» **READING PASSAGE**
Als ich in einem städtisch geförderten Jugendprojekt Seiltanz unterrichtete gab es dort eine Freiwillige, die davon erzählte, dass ihre Oma entsetzt sei, dass sie sich da ja mit Zigeunern abgeben würde.

 

So schnell wird man zum Zigeuner abgestempelt.

 

 

 

Die Tierrechtsorganisation PETA schlägt am liebsten auf den Circus ein. Circustiere, so PETA zufolge, würden am allermeisten leiden. PETA ist ein gewinnorientiertes Unternehmen und hat sehr schnell verstanden, dass man auf das fahrende Volk einschlagen kann, weil es kaum eine Lobby hat. Sind ja nur Zigeuner.

 

 

 

 

 

Liebe Gemeinde,

 

an dieser Stelle möchte ich einen Strich ziehen.

 

Geht es wirklich darum, was wir historisch oder etymologisch gesichert sagen können, oder sollten wir nicht vielmehr unsere Scheuklappen abnehmen und in den Spiegel schauen.

» **AVAILABLE DATA**
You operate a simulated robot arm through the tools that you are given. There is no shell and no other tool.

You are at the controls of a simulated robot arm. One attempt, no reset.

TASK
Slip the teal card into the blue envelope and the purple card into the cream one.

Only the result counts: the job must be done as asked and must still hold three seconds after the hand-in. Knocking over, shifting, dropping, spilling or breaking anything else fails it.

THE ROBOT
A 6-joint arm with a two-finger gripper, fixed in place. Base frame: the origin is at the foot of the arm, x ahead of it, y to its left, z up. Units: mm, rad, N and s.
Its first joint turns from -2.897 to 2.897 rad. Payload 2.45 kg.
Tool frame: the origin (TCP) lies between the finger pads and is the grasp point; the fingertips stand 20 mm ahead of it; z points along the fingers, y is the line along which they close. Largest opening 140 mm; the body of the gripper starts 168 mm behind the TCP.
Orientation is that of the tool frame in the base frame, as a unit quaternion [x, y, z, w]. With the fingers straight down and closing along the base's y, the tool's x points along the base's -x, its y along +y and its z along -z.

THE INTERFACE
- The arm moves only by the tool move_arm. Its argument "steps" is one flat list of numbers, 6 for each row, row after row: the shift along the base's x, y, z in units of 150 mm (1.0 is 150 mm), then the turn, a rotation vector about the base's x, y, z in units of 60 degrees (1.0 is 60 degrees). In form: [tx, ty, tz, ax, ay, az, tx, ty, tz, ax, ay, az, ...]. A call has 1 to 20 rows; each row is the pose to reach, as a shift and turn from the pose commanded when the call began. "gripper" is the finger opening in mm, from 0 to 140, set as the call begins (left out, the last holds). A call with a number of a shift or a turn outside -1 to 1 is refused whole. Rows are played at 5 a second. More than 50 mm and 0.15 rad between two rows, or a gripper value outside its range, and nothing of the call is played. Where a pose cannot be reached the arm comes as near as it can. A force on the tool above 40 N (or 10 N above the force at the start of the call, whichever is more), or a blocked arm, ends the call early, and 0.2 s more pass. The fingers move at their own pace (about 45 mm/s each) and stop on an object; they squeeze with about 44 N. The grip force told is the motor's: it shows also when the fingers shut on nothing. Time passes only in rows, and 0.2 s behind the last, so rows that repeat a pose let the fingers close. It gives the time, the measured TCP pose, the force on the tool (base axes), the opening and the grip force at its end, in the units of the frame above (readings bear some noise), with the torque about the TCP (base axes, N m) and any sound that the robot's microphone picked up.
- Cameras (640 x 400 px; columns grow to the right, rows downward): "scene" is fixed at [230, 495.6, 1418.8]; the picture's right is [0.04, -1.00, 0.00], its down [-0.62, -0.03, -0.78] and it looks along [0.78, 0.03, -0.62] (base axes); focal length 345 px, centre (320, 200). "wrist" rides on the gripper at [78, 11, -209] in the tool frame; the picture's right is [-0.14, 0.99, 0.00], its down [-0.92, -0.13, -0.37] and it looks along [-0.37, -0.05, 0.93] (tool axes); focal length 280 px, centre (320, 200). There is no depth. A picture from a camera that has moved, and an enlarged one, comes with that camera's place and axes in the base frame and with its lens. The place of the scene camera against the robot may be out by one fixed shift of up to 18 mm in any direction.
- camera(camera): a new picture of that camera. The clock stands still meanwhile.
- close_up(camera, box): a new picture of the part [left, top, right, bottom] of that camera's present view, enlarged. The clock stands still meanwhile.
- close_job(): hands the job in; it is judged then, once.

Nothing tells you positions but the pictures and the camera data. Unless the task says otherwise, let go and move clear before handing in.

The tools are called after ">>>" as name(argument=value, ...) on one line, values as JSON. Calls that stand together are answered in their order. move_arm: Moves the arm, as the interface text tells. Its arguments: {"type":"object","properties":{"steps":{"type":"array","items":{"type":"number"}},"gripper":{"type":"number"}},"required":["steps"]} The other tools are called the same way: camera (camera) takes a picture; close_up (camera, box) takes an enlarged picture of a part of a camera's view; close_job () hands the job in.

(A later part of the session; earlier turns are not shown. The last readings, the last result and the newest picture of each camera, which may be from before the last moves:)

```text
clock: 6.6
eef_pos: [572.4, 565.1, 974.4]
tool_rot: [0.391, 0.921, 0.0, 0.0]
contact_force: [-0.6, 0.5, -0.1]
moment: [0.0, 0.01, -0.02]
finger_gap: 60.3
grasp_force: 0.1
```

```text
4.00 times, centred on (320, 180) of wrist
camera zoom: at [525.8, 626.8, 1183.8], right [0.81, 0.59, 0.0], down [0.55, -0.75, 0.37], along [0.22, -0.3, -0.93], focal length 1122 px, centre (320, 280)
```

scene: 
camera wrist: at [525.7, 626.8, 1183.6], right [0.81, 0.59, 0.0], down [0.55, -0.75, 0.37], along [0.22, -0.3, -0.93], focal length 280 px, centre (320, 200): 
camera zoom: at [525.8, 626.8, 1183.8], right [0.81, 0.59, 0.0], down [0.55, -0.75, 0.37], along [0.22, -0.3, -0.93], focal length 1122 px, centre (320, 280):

» **WRITTEN TASK**
Carry the reading passage on from its last sentence.

» **ANSWER TO THE PROBLEM**
Seien sie ganz ehrlich zu sich selbst. Sind sie frei von Vorurteilen dieser Minderheit gegenüber?

 

Und wo kommen diese Vorurteile her?

 

 

 

Und dann gibt es ja noch die romantisierenden Vorstellungen.

 

„Lustig ist das Zigeunerleben faria faria ho“.

 

Und natürlich die glutäugige Zigeunerin, die Esmeralda aus dem Glöckner von Notre Dame – wobei in dem Roman dann auch gleich transportiert wird, dass die Zigeuner Kinder stehlen.

 

Oder der kleine Zigeunerjunge aus dem Schlager von Alexandra.

 

 

 

Es ist absurd, dieses Zusammenfallen von romantisierendem Zigeunerbild und dem knallharten Rassismus, den wir als solchen bei uns selbst noch nicht einmal wahrnehmen.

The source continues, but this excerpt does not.